The U.S. Marine Corps has taken delivery of six F-35B Lightning II fighters that rolled off the line without their main combat radar installed. Instead of the new AN/APG-85 radar, the nose of each jet holds ballast weights so the aircraft’s balance and flight safety remain within normal limits. Marine Corps Lieutenant General Gregory Masiello, who leads the F-35 Joint Program Office, confirmed to the Senate that “six aircraft for the Marine Corps” arrived with “no radar installed.” The jets come from production Lot 17, built earlier this year and tested starting in February.
Without a radar, these F-35s can fly but cannot perform their core combat role. The Joint Program Office and Marine leaders say the jets will be used only for basic flight training and certain procedures until the missing radars are installed. In that hearing, Masiello admitted he would not count them as “fully mission capable,” echoing concerns from Senator Mark Kelly and others who question how useful a front-line fighter is when it cannot see and track threats on its own.
Why Are Brand-New Fighters Missing Their “Eyes”?
The missing hardware is the AN/APG-85, a new active electronically scanned array radar meant to power the F-35’s next big upgrade package known as Block 4. Northrop Grumman is developing the radar, but its schedule slipped, and serial deliveries are now expected no earlier than 2028. Beginning with Lot 17, F-35 airframes were redesigned with a special bulkhead and mounts sized only for the new radar. The older AN/APG-81 radar cannot be bolted in as a stopgap, leaving the Pentagon with a stark choice: slow production or ship jets without their primary sensor.
Marine and Pentagon officials frame this as a calculated tradeoff. They argue it is better to keep building Block 4–ready aircraft now than to keep turning out older Block 3 jets that would later need years of expensive retrofits. In their words, continuing production in this way “saves multiple years of retrofit hardware installation” and protects the huge industrial base that supports the F-35 line. Critics counter that this logic mainly protects contractors’ revenue and factory jobs, while leaving troops with aircraft that cannot be sent into combat until more money and time are spent down the road.
What Can A Radarless F-35 Actually Do?
The radar is central to the F-35’s mission systems. It helps the pilot find, track, and target enemy aircraft, missiles, and ground threats. Without it, the jet loses much of its air-to-air, air-to-ground, and electronic warfare power. Officials say the six Marine jets can still support basic pilot training, takeoffs, landings, and some formation work. They can also practice using other sensors and the aircraft’s advanced data links, which let them share information with more fully equipped aircraft or surveillance planes.

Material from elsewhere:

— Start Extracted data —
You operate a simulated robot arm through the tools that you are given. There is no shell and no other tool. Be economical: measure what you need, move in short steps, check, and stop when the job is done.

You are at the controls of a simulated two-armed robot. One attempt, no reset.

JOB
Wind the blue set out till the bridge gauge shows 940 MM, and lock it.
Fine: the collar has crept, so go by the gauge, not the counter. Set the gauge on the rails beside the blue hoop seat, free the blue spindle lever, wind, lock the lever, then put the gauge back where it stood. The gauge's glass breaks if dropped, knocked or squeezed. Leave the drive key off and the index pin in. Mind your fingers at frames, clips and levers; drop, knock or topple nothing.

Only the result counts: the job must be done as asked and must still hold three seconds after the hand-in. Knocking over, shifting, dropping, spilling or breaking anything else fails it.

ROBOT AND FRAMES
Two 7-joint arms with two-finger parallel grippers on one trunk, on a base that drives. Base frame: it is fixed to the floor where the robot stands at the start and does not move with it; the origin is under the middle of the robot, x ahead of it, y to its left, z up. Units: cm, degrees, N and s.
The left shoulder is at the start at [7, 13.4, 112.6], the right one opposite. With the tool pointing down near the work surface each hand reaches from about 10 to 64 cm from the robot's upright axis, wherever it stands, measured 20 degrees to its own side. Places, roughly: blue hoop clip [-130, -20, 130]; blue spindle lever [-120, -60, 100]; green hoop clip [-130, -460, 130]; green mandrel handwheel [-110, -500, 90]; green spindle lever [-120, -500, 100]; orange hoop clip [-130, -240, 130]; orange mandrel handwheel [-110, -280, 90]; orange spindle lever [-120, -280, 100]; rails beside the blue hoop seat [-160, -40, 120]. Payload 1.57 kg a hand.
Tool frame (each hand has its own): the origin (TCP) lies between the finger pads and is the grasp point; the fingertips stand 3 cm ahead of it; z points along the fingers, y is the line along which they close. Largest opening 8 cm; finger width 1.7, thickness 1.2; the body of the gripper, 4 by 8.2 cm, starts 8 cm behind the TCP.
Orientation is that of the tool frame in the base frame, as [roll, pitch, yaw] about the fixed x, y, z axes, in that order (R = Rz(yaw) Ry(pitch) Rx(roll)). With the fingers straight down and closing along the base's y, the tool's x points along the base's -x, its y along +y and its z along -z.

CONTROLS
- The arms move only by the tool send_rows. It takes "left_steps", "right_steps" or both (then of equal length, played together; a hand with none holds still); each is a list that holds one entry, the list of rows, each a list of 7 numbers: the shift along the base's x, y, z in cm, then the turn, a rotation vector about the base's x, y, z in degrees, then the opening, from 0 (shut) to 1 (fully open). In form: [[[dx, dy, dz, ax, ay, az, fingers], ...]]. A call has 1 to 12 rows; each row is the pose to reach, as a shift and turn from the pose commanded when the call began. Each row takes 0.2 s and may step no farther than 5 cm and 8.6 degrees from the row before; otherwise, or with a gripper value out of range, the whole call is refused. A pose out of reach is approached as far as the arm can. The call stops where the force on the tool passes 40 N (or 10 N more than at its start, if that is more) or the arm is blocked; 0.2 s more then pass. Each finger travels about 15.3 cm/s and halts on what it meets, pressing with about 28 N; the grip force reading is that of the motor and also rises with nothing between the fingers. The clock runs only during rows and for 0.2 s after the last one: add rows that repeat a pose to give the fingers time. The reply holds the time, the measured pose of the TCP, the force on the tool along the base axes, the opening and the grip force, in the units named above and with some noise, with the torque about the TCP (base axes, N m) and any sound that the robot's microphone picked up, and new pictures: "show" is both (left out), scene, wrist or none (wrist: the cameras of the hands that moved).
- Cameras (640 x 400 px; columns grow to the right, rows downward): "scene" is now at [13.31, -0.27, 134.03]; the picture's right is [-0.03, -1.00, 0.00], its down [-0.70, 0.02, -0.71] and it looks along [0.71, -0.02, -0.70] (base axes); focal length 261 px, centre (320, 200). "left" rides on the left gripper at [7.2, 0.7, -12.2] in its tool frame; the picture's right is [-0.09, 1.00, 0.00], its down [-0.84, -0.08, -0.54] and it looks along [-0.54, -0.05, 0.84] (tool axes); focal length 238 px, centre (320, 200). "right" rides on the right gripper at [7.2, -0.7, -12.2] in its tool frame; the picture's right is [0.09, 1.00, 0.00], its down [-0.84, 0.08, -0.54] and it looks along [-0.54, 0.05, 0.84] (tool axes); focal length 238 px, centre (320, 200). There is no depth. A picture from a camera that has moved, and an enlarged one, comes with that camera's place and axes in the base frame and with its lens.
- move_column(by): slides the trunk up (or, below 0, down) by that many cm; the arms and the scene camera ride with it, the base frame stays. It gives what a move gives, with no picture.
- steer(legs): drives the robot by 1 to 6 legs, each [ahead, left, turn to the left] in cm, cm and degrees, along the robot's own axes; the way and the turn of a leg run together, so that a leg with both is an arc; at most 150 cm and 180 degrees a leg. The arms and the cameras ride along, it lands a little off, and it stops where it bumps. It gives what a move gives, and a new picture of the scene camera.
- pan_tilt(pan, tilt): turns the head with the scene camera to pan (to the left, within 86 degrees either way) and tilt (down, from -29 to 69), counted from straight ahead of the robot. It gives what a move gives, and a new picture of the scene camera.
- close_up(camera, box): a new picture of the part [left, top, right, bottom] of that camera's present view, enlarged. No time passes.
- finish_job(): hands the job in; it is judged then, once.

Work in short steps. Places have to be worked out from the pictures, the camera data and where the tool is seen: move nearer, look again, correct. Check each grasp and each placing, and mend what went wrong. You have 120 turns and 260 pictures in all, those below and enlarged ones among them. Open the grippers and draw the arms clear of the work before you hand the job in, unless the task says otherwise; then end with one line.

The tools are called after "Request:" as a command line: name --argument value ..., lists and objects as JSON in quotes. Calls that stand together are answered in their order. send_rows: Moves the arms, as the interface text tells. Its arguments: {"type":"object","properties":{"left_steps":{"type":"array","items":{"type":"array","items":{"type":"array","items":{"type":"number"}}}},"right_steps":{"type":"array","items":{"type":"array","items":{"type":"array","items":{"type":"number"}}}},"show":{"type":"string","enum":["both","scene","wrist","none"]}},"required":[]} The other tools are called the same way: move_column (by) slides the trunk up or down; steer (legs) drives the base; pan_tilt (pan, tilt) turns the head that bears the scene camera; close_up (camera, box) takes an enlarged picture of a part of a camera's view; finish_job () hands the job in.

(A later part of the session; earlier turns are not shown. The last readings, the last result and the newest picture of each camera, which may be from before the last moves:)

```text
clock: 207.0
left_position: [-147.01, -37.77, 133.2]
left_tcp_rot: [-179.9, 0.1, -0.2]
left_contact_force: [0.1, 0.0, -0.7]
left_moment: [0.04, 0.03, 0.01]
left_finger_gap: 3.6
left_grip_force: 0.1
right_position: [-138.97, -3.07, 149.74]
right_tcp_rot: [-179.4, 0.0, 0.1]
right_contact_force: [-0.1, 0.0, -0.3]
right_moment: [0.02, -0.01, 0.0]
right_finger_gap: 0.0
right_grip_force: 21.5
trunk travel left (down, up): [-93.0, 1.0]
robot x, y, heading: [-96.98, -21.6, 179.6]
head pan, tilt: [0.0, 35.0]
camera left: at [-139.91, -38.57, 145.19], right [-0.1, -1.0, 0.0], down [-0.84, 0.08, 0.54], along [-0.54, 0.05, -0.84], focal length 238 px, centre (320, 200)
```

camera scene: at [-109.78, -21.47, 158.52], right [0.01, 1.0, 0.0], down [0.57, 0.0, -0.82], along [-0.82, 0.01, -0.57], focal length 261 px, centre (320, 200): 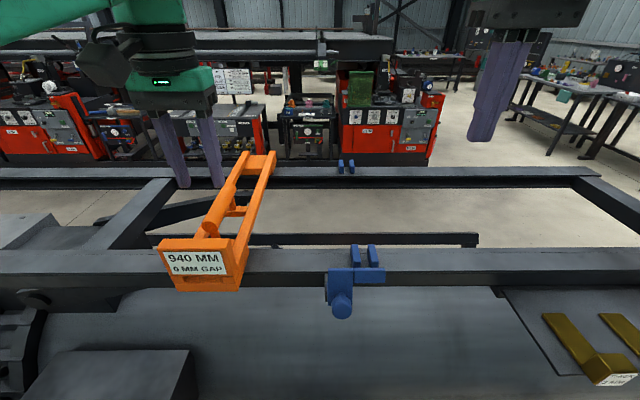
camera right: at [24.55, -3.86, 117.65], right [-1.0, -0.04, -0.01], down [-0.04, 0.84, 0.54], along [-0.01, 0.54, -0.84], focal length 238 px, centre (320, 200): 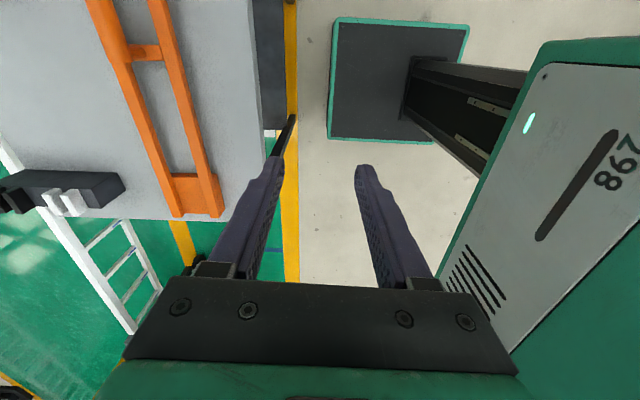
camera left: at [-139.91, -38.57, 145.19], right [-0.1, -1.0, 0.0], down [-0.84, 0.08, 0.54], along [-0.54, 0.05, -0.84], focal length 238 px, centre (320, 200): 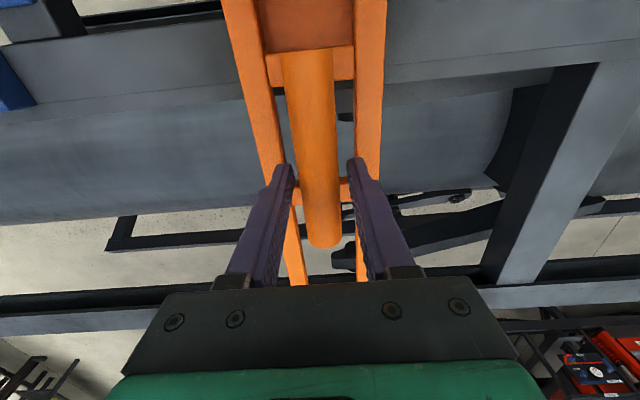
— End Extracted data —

Supporters of the decision note that a portion of the F-35 fleet must be set aside for training anyway, so assigning this limited role to the radarless Block 4 jets for a few years can make sense. Some analysts even point out that, in theory, a radarless F-35 could join a mission by relying on targeting data from nearby jets or airborne warning and control aircraft. Yet most agree this is far from ideal. The lack of a self-contained radar makes the pilot more dependent on others and less able to react quickly if those external data sources fail or are jammed.
How Does This Fit The Bigger Pattern Of Pentagon Spending?
This episode sits inside a long-running trend in U.S. defense buying: keep production lines moving even when key parts are late, then fix the gaps later at extra cost. Pentagon documents themselves describe the F-35 Block 4 plan as a “highly concurrent development and production program,” meaning they chose to develop major upgrades while still churning out aircraft instead of pausing until everything was ready. This high-concurrency model has already driven big cost increases and delays across the F-35 program.
For many Americans, the radarless F-35s feel like a symbol of how the federal government works today. Conservatives see another example of huge spending that does not deliver full capability, while the military still struggles to recruit and maintain basic readiness. Liberals see a system that seems to favor big contractors like Lockheed Martin and Northrop Grumman over investments in people and domestic needs. Both sides look at a fighter jet worth tens of millions of dollars that cannot fight and ask the same question: who is this really for?
Defense officials insist accepting these incomplete jets is “the least bad option,” arguing that stopping production would harm quality, hollow out the workforce, and drive costs even higher. But outside watchdogs point to repeated missed timelines for the radar and warn that more delays are likely. As more Air Force and Navy F-35s are expected to arrive without radars later this year if the schedule does not improve, the controversy will grow. The story of these six Marine jets is no longer just about one sensor; it is about whether a government that spends so much on “top-tier” hardware can still be trusted to deliver the basic tools its troops need — and whether ordinary citizens have any real say in how that money is used.